Stated problem:
Pull each line holding the word "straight" from the data.

Provided material:
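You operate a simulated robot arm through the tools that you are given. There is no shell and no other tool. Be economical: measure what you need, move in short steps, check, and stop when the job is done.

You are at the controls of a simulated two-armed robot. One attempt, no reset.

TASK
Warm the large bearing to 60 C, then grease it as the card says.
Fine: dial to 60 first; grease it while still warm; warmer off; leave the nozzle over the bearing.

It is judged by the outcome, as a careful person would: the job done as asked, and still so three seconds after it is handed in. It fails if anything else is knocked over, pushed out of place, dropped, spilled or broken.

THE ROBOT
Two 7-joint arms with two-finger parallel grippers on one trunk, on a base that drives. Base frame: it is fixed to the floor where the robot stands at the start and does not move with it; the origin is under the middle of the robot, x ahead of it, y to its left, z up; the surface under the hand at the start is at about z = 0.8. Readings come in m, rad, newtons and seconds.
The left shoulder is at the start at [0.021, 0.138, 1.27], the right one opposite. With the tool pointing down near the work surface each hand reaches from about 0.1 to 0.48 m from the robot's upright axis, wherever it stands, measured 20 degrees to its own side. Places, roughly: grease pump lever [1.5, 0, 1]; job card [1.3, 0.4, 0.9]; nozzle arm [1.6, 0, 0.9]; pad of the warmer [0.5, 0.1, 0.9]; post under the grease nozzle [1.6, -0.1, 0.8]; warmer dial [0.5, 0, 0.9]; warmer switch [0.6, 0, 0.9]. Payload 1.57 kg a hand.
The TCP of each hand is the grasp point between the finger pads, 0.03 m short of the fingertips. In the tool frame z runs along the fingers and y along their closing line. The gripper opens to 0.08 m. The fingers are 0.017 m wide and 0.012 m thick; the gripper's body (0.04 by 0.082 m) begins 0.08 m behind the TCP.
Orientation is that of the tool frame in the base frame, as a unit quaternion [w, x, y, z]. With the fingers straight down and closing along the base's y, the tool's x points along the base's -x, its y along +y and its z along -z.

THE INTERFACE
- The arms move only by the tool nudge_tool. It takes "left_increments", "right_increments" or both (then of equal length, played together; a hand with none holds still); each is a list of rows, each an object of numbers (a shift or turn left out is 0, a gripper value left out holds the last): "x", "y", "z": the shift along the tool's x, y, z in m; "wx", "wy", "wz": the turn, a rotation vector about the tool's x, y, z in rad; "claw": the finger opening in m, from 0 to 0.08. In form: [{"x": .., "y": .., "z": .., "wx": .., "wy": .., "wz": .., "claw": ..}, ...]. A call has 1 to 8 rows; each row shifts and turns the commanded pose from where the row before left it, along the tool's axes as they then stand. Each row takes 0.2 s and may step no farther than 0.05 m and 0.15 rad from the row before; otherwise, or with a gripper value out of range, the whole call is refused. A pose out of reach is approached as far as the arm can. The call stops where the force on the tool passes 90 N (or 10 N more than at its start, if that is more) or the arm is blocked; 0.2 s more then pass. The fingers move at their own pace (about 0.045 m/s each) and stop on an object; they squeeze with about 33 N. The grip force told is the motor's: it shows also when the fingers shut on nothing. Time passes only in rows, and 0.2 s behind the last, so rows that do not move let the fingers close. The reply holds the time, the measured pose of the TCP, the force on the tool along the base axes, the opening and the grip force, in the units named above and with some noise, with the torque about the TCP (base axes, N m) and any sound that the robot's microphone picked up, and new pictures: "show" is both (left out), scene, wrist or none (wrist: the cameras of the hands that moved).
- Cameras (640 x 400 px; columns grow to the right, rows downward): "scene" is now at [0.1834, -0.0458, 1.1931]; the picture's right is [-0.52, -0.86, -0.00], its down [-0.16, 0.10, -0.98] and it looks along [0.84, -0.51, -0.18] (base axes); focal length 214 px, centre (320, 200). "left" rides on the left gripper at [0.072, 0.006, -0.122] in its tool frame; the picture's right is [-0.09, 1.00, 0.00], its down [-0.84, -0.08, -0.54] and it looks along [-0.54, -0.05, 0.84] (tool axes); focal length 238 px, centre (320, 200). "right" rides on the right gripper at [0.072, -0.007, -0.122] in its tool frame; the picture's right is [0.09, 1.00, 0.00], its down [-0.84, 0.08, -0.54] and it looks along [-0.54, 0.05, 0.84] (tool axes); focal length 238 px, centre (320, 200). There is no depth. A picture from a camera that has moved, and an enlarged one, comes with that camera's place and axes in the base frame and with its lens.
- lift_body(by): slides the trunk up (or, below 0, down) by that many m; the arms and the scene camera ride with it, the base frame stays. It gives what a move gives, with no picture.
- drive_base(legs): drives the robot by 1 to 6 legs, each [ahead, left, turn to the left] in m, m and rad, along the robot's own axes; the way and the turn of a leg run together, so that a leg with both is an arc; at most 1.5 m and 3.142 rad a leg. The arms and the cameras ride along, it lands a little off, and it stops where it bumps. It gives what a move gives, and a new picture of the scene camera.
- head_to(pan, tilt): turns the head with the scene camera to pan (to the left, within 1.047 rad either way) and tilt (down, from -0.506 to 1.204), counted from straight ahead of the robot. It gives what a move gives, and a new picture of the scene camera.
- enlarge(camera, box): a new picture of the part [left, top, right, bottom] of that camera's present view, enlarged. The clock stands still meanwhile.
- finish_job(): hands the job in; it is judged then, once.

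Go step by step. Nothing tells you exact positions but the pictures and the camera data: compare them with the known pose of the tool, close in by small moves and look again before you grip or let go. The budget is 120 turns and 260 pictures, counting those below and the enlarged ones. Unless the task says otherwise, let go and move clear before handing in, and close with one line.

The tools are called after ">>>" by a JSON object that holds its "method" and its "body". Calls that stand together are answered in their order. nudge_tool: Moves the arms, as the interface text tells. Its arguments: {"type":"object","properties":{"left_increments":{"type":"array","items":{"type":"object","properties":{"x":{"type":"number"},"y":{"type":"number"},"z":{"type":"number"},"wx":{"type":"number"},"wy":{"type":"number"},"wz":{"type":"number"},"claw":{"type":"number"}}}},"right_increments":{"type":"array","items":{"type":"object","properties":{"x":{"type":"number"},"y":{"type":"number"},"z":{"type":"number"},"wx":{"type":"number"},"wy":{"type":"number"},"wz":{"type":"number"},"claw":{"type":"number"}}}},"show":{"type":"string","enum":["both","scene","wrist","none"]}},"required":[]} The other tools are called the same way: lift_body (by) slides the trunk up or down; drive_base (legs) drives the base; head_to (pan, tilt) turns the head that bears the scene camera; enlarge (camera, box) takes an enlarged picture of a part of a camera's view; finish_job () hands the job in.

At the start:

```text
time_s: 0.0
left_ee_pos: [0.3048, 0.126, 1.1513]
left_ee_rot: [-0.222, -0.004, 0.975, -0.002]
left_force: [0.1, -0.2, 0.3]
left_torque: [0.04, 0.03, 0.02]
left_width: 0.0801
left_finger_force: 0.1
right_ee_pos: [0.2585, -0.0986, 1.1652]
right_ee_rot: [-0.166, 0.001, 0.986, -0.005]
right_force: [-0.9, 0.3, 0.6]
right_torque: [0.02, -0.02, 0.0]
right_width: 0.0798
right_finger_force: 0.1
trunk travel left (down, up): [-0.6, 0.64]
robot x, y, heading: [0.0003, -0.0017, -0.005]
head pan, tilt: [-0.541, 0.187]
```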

Solution to the problem:
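Orientation is that of the tool frame in the base frame, as a unit quaternion [w, x, y, z]. With the fingers straight down and closing along the base's y, the tool's x points along the base's -x, its y along +y and its z along -z.
- head_to(pan, tilt): turns the head with the scene camera to pan (to the left, within 1.047 rad either way) and tilt (down, from -0.506 to 1.204), counted from straight ahead of the robot. It gives what a move gives, and a new picture of the scene camera.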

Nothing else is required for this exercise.